Right away, the Americans and Brits realized that there were no gas chambers in any of the camps in Germany, since they were investigating those camps themselves.
So, the story changed to the claim that the gassings still happened, but they must have all been done in the camps in Poland (which Germany had occupied).
BUT, the Soviets were liberating those camps, and they refused to allow the Americans and Brits into those camps. They continued to refuse to allow this for the next 45 years. So, there were CLAIMS by the Soviets, but never any EVIDENCE.
Anne Frank's stepsister said, many years later, that there was something wrong with the photos of the Soviet liberation of Auschwitz. She had been a prisoner there (notice: she was not gassed to death -- she lived a long life after the captivity).

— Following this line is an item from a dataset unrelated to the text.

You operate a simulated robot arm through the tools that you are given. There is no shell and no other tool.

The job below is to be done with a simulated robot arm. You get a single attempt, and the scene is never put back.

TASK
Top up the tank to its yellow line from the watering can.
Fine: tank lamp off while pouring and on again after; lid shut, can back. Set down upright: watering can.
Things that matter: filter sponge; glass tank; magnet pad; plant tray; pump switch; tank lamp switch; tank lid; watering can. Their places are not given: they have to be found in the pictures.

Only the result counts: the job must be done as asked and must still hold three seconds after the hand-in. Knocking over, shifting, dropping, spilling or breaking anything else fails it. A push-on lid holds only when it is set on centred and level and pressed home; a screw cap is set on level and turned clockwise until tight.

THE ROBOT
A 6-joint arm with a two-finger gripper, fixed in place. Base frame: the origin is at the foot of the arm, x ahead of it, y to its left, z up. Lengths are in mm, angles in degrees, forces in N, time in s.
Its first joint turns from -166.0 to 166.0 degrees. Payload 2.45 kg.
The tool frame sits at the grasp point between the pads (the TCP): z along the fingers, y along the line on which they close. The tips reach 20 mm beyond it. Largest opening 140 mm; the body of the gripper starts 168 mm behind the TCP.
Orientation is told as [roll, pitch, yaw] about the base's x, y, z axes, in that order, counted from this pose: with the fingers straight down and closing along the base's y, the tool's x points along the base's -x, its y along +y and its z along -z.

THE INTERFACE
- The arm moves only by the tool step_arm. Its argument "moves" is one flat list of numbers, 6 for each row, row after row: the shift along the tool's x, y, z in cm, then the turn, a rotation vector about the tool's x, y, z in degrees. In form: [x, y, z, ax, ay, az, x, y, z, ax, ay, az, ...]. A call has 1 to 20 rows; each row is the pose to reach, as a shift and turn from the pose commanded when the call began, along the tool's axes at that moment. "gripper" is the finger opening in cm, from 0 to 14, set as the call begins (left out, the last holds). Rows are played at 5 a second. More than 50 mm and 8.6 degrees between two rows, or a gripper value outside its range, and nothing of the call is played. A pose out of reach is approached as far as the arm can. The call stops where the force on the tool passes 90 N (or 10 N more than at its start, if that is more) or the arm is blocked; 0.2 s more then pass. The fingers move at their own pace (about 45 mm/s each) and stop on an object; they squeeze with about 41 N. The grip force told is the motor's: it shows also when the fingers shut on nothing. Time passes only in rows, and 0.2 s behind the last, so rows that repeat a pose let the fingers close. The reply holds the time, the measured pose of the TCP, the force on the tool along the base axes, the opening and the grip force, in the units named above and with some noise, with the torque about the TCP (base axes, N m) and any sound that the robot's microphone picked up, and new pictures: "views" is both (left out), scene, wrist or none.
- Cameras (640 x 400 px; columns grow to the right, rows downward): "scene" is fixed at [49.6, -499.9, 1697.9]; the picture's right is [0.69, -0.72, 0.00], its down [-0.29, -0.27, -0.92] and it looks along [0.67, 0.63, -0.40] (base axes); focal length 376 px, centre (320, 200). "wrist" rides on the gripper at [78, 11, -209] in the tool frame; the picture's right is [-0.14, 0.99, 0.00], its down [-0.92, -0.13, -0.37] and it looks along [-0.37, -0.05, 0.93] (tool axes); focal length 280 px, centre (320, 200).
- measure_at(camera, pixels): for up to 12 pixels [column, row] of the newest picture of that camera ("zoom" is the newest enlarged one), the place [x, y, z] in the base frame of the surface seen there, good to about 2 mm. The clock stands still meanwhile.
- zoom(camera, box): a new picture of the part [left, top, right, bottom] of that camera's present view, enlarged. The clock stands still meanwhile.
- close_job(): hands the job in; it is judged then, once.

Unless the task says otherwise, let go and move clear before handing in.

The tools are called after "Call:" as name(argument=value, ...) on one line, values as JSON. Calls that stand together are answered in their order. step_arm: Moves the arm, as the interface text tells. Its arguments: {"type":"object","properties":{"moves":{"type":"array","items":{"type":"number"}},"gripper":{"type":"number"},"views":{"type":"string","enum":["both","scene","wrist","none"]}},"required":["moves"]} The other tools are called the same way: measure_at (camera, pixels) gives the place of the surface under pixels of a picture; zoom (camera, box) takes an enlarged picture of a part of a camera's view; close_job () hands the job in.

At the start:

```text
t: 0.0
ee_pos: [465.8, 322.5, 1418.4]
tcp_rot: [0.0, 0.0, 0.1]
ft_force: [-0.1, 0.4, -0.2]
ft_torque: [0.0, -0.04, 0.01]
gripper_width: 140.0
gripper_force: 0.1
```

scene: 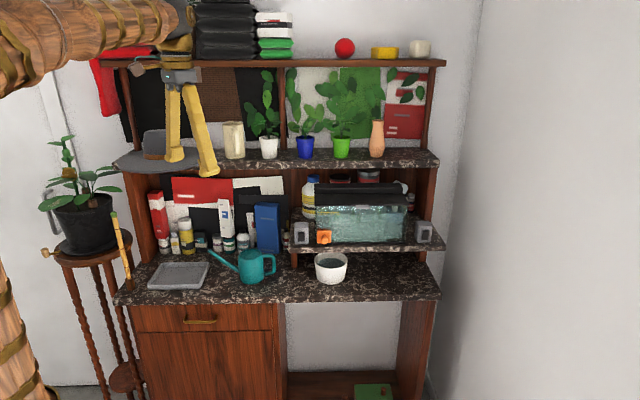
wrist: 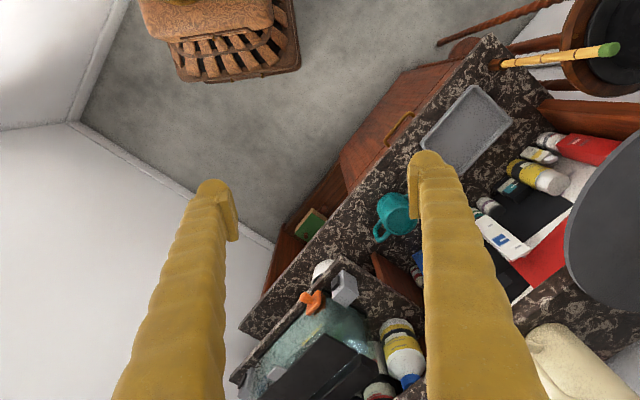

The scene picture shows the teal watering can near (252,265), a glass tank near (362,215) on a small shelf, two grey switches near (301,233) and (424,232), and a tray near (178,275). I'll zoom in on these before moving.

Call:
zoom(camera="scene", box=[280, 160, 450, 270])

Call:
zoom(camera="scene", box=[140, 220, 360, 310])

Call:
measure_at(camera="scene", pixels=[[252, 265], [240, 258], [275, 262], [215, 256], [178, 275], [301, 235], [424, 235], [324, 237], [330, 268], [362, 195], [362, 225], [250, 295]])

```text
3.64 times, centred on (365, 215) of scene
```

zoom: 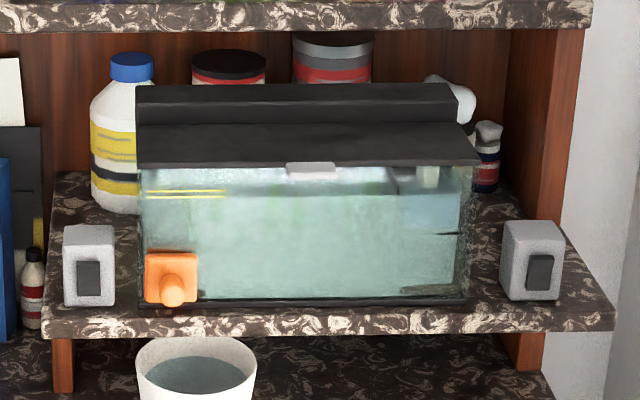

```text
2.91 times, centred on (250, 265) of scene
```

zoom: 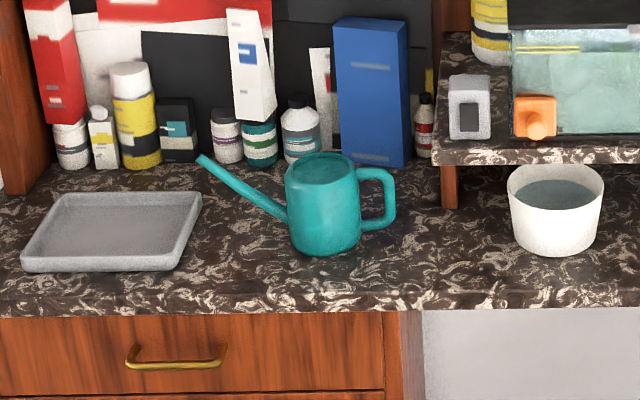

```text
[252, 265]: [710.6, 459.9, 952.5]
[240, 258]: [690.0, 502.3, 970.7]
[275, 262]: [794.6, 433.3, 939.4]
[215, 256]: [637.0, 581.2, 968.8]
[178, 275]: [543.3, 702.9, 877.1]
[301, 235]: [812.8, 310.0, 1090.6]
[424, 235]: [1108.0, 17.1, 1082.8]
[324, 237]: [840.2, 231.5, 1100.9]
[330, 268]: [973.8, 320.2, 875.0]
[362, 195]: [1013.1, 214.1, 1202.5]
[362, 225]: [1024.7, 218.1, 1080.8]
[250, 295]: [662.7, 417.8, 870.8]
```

The liberation occured in January 1945. BUT ... there was no snow on the ground in any of the photos. She said there was a lot of snow, and it should have been piled high. But no snow.
Being Anne Frank's stepsister, she had connections in the Russian embassy. She asked about this, and they admitted that those liberation photos were faked.
Here she is explaining this:
https://www.bitchute.com/video/138EteRjYwQD/
This is why Ernst Zundel and Fred Leutcher are so important. Their timing was absolutely perfect. Leutcher was able to get into Auschwitz to investigate at a time when Poland and the Soviet bloc were falling apart, and nobody really cared about or knew anything about the Western false claims of the gas chambers.
Auschwitz was no longer under tight control to keep people from the West out, and yet the people in charge of the place didn't really understand what Leutcher was investigating, so they let him do what he wanted and go where he wanted. He was able to do things that nobody would be allowed to do today. His timing to investigate was perfect -- just a few years before the Berlin Wall fell, and during the time that the Soviet control was fading fast.